One of the cancel culture's most vicious attacks on American history involves the Italian explorer Christopher Columbus, who for more than half a millennium was revered for his discovery of the "New World." While Columbus Day has remained a federal holiday since 1937 — celebrated this year on October 11 — many cities across the country have expunged it from their calendars and instead proclaimed "Indigenous Peoples Day."

Statues and monuments honoring Columbus have been vandalized or torn down in many locations throughout the land. In New York City's Central Park, the 76-foot tall statue of the explorer in Columbus Circle must be under constant police guard due to activists who want it torn down.

Jarrett Stepman of The Daily Signal described the basis for these threats in 2017: Activist historians in the late 20th century began concocting "a new narrative of Columbus as a rapacious pillager and a genocidal maniac." He was portrayed as a rapist and relentless treasure seeker.

Howard Zinn, one of the most influential and destructive of those historians, was immensely successful at tarnishing the legacy of Columbus in the minds of an entire generation.

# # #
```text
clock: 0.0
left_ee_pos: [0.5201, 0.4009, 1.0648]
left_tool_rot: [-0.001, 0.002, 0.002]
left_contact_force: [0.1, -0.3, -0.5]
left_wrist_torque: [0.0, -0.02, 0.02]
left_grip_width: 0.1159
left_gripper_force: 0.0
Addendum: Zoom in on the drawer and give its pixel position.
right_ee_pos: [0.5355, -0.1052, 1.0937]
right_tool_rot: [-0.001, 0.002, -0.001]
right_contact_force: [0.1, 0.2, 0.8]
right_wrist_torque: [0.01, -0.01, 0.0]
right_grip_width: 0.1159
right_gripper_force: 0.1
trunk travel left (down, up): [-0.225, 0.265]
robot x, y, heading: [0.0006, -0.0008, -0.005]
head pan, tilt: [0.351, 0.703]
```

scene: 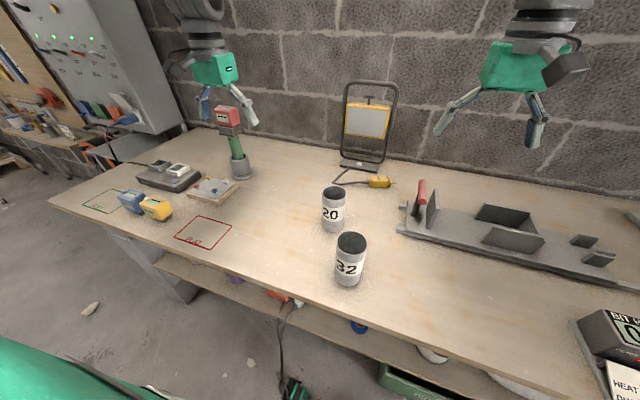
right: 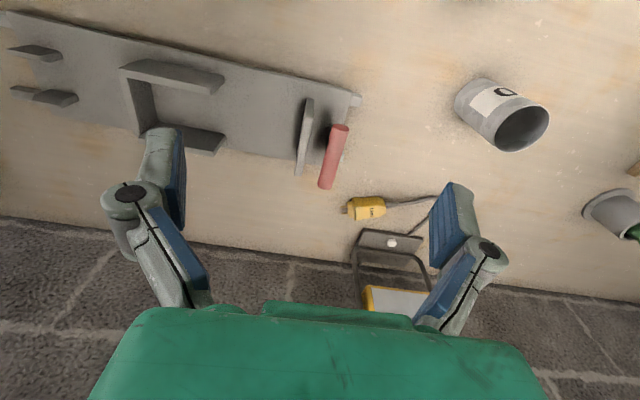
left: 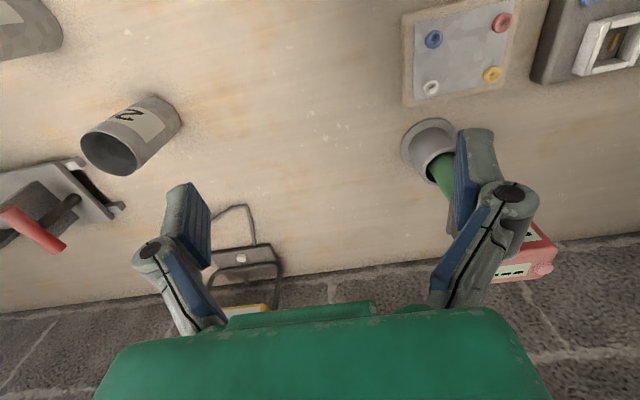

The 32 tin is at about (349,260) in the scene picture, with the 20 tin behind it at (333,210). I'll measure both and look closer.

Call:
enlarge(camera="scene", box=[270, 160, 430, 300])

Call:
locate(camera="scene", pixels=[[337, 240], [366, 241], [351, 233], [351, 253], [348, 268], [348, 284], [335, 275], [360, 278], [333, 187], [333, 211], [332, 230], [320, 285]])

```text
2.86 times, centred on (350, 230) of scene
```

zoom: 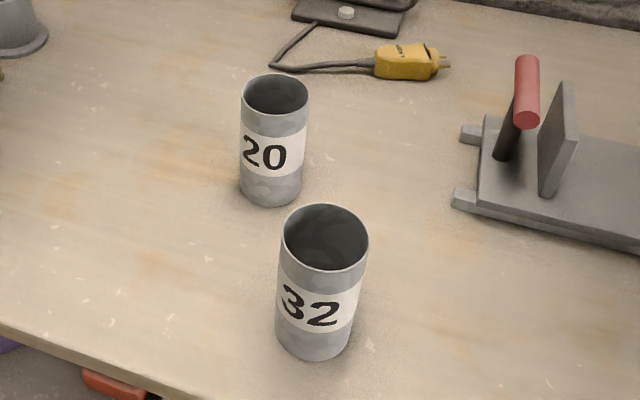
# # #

Stepman wrote: "Zinn not only maligned Columbus, but attacked the larger migration from the Old World to the new that he ushered in. It wasn't just Columbus who was a monster, according to Zinn, it was the driving ethos of the civilization that ultimately developed in the wake of his discovery: The United States."

Sullying the legacy of Columbus is part of a broader scheme to do away with America's storied past and replace it with a socialist fantasy of darkness and evil. At the core of Zinn's wrath against Columbus, for example, is hatred of the American system of free enterprise. Zinn tellingly wrote: "Behind the English invasion of North America, behind their massacre of Indians, their deception, their brutality, was that special powerful drive born in civilizations based on private profit."

In reality, Columbus' voyages were about spreading Christianity and for discovering a new route to the far east, specifically China. Historian Carol Delaney, professor emerita at Stanford University, says most people criticizing Columbus today "know very little about the man and are blaming him for things he did not do."

Delaney's research shows that Columbus' true motive for seeking profits from trade with China was to "finance a crusade to wrest Jerusalem back from the Muslims before the end of the world." For whatever reasons, Columbus believed the world had very little time left.

Both Stepman and Delaney describe the immense dangers Columbus and his men faced as they crossed the Atlantic in search of what Columbus thought was a route to Asia. The hardship and dangers were immense. After the Santa Maria went aground its first voyage, Columbus had to return to Spain to obtain a rescue ship, leaving 39 men behind. Delaney wrote that Columbus had befriended the indigenous natives, especially the chief, Guacanagari and that he "left strict orders that they respect and obey Guacanagari, that they not go marauding and raping.

"[Queen] Isabella sent him back with 17 ships and hundreds more men. A gruesome sight awaited them — all 39 men were dead and spread out on the beach. The incoming sailors wanted revenge on Guacanagari but Columbus said no. He learned that the men had gone against his orders, went marauding to another group of natives and that group came and killed them. He remained friends with the chief but had a difficult time with the incoming men."

Stepman wrote: "The world was a much bigger place than most had imagined, and although Columbus never personally realized the scope of his discovery, he opened up a new world that would one day become a forefront of human civilization.

"This is the man and the history that earlier generations of Americans came to respect and admire."

Stepman further noted that previous attempts to diminish Columbus occurred in the 19th century by "anti-Catholic and anti-Italian groups like the Ku Klux Klan." He adds that, in our own time, "it would be a tragic loss for our generation and those of the future if the actions of far-left groups prevail who want to see his legacy buried forever."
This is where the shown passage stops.